Rupert Betheras, I think, belongs to the second category. Street art, work by his family forebears, Aboriginal art especially that from Central Australia and the Western Desert, contemporary painters and mentors such as David Larwill, Gothic and Italian Quattrocento religious art, and Australian and European masters such as Whiteley, Olsen and Van Gogh all jostle for his attention. Betheras’ welldocumented life as a professional footballer and subsequent involvement in sport-based art programs and residencies provide an additional dimension, contributing to the breadth and depth of his art.
Accordingly, Betheras moves freely between styles – from figurative to abstract and combinations of the two. Early works focus on the solitary figure isolated in space. Figures then retreat, incorporated into the landscape. Conventional ways of denoting pictorial depth are denied by the flatness of the picture plane – one recent work is even called Stripped Back – and then reinstated such as in Ilparpa Composition #10 2011.

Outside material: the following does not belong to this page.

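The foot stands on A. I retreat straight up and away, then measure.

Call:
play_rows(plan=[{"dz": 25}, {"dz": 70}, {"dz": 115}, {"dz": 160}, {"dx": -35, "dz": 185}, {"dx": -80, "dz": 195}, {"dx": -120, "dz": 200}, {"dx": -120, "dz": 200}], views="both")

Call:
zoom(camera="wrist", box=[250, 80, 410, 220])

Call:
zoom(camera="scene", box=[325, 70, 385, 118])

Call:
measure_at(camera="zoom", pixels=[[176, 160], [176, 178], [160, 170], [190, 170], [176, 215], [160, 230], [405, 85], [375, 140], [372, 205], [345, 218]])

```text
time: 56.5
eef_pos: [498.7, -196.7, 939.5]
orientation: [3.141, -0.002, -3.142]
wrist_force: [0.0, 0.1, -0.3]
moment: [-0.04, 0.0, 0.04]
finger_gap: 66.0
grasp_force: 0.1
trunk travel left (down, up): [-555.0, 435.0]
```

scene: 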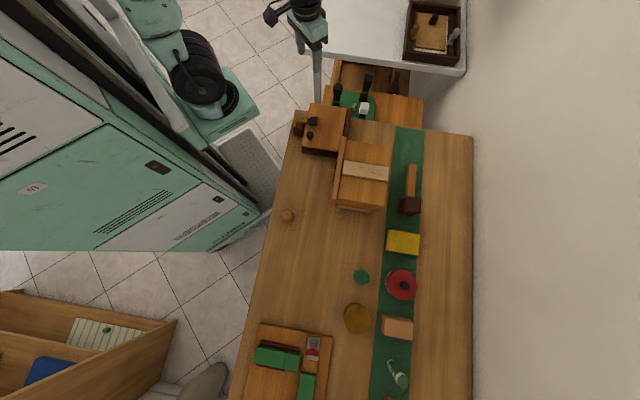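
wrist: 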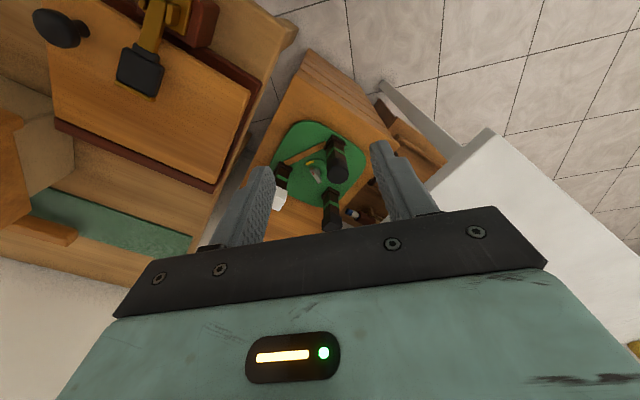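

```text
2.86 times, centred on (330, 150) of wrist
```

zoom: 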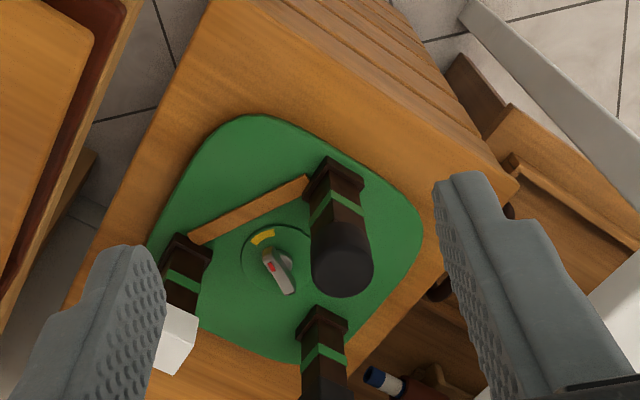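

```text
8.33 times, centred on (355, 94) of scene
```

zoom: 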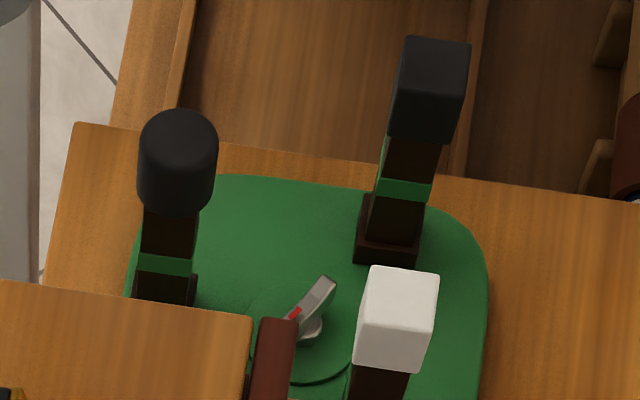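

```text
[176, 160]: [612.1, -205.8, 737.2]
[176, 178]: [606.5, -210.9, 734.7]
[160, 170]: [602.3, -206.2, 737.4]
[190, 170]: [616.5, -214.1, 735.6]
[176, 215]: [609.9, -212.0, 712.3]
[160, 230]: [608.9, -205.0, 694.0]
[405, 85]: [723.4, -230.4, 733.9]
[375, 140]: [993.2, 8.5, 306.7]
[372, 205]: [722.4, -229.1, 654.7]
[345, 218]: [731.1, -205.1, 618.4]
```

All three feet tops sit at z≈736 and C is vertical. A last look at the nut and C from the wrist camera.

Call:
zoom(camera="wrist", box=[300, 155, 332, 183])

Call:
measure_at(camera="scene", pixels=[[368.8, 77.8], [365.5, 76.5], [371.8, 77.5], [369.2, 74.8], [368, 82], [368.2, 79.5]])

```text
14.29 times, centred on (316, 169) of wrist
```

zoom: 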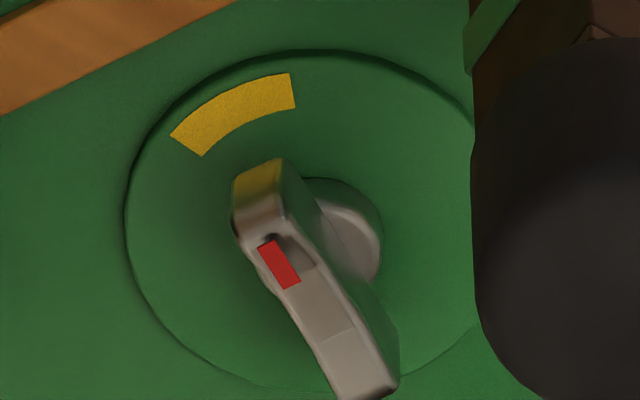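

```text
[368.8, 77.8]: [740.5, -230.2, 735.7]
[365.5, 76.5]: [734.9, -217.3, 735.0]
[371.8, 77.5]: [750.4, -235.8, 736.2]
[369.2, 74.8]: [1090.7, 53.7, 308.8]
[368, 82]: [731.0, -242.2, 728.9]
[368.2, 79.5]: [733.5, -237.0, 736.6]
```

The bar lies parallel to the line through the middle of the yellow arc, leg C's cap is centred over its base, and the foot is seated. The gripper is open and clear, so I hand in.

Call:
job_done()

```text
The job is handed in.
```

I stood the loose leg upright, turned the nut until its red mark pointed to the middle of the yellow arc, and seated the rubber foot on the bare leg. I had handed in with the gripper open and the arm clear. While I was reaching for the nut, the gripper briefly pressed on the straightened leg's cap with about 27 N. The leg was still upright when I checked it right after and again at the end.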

Marking Tracks affords the first opportunity to see Betheras’ work displayed in a public gallery context. The ten paintings selected include key works from the past 10 years, with an emphasis on the most recent Central Australian landscapes. Together, these pictures offer a tantalising signpost into where Betheras has come from and where he might go. Art is Rupert Betheras’ way of making connections with people and place. His landscape paintings of IIparpa on the outskirts of Alice Springs and further north-west at Yuendumu are a direct response to the vibrant colours and striking contrasts encountered there. Betheras discerns ancient, underlying structures in the land and invests in it anthropomorphic qualities such as in Red Sky Landscape and Between Worlds 2011. Betheras’ work is as much about what he feels as what he sees. Immersing himself in the rhythms and vitality of his environment, Betheras is mindful of the ancient songlines which give these places their spiritual weight. He recognises the limits of his own knowledge and understanding and engages with the approach of more recent comers who have set out to develop an intuitive and all encompassing response to the land. In the process he has developed a highly personal pictorial language in which life’s small dramas wash over him and trigger a passionate and highly-engaging response.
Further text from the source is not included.